JOB A: Set down the lines from the one containing "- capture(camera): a" to the one containing "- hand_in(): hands", both lines included, exactly as they stand and with no other lines. Give them as a numbered list, with blank lines left out.

## begin SUPPLIED PASSAGE

Nick Chadwick Nick Chadwick
Software Engineer,
Mux
Ben Dodson Ben Dodson
Data Scientist,
Mux

Video: Adaptive Bit Rate video delivery (MPEG-DASH)

MPEG-DASH has been in increasing use for many years and while the implementations and versions continue to improve and add new features, the core of its function remains the same and is the topic of this talk.

For anyone looking for an introduction to multi-bitrate streaming, this talk from Thomas Kernen is a great start as he charts the way streaming has progressed from the initial ‘HTTP progressive download’ to dynamic streaming which adapts to your bandwidth constraints.

Thomas explains the way that players and servers talk and deliver files and summarises the end-to-end distribution ecosystem. He covers the fact that MPEG DASH standardises the container description information, captioning and other aspects. DRM is available through the common encryption scheme.

## end SUPPLIED PASSAGE
## begin INFORMATION SUPPLIED

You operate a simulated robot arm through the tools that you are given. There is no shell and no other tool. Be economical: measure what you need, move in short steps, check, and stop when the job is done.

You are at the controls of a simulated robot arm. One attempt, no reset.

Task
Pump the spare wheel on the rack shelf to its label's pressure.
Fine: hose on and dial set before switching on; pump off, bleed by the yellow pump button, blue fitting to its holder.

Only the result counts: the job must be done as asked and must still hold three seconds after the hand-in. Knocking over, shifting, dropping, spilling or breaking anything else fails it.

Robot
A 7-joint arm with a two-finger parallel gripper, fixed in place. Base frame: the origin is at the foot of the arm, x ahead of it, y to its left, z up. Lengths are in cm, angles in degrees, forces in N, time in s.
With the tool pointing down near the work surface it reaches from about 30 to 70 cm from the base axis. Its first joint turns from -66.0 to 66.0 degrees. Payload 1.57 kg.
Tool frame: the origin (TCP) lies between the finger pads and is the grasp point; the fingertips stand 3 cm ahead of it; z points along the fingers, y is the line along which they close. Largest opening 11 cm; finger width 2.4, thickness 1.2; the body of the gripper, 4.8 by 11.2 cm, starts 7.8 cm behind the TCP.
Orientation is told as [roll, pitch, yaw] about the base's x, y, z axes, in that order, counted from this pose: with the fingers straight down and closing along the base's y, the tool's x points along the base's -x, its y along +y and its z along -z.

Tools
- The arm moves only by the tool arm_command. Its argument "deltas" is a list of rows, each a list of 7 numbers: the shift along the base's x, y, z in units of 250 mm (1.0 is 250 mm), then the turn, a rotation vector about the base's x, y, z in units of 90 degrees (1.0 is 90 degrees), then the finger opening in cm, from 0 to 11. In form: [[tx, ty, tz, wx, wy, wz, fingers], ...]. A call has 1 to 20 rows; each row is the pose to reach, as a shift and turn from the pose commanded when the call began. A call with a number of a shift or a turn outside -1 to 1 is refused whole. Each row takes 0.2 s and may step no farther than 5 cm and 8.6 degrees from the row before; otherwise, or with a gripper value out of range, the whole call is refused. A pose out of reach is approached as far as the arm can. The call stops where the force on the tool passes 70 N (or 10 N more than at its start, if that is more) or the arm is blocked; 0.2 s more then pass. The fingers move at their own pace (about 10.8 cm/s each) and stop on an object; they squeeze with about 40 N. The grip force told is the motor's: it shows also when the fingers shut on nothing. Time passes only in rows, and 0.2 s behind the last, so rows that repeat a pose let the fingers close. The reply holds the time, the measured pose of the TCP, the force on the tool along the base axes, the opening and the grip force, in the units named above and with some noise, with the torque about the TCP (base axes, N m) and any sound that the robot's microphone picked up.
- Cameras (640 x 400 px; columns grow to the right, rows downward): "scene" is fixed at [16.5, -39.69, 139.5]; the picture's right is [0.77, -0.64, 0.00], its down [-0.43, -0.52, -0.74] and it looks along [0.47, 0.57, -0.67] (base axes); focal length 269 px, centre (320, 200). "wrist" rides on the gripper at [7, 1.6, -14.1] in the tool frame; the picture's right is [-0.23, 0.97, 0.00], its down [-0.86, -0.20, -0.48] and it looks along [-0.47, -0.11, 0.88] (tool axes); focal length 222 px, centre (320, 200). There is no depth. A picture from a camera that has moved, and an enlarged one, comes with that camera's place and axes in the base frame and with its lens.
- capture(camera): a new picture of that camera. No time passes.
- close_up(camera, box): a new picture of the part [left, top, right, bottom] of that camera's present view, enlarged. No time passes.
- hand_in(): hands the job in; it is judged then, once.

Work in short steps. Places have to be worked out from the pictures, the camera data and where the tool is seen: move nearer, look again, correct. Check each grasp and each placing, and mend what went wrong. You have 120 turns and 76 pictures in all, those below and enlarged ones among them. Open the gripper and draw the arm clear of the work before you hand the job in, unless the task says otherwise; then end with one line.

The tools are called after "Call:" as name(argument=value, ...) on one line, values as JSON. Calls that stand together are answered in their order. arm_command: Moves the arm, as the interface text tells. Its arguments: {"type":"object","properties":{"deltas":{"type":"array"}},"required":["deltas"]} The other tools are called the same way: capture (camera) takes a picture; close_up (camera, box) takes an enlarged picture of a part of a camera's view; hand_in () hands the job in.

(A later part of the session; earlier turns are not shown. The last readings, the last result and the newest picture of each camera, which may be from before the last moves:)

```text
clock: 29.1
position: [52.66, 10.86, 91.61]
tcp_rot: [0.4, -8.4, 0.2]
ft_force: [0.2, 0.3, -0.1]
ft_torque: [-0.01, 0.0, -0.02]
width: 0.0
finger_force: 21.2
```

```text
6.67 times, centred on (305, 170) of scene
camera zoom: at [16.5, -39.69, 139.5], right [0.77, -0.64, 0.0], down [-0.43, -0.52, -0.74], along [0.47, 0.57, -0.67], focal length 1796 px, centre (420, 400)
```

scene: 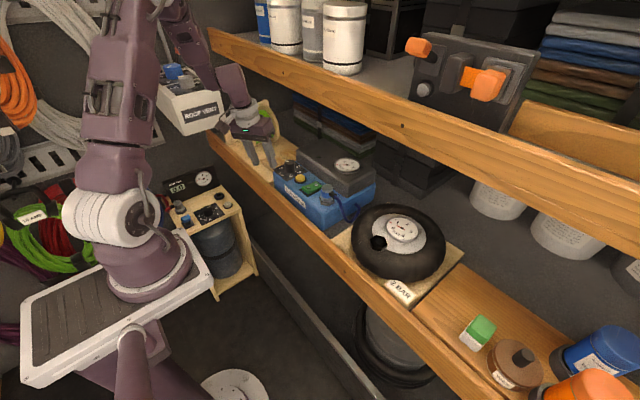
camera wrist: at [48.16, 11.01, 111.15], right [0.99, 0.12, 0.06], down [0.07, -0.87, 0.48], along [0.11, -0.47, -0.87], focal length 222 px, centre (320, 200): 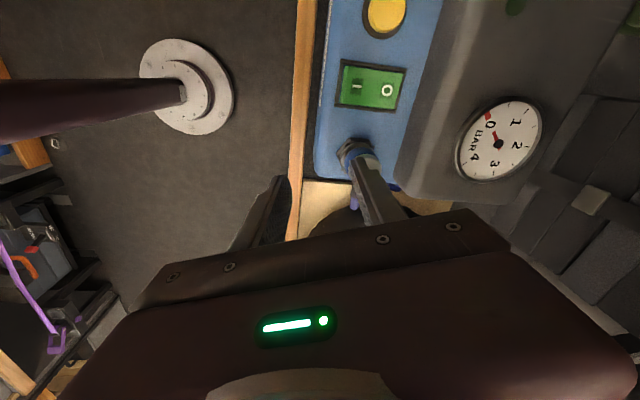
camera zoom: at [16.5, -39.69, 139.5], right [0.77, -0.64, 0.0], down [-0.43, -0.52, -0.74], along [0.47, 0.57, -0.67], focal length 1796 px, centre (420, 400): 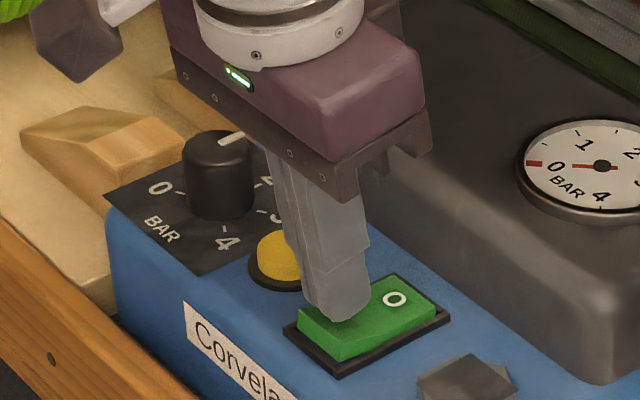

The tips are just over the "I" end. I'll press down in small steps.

## end INFORMATION SUPPLIED

JOB B: Take the supplied passage and repeat only what runs from "Nick Chadwick Nick" through "your bandwidth constraints.".

TASK RESPONSE A:
1. - capture(camera): a new picture of that camera. No time passes.
2. - close_up(camera, box): a new picture of the part [left, top, right, bottom] of that camera's present view, enlarged. No time passes.
3. - hand_in(): hands the job in; it is judged then, once.

TASK RESPONSE B:
Nick Chadwick Nick Chadwick
Software Engineer,
Mux
Ben Dodson Ben Dodson
Data Scientist,
Mux

Video: Adaptive Bit Rate video delivery (MPEG-DASH)

MPEG-DASH has been in increasing use for many years and while the implementations and versions continue to improve and add new features, the core of its function remains the same and is the topic of this talk.

For anyone looking for an introduction to multi-bitrate streaming, this talk from Thomas Kernen is a great start as he charts the way streaming has progressed from the initial ‘HTTP progressive download’ to dynamic streaming which adapts to your bandwidth constraints.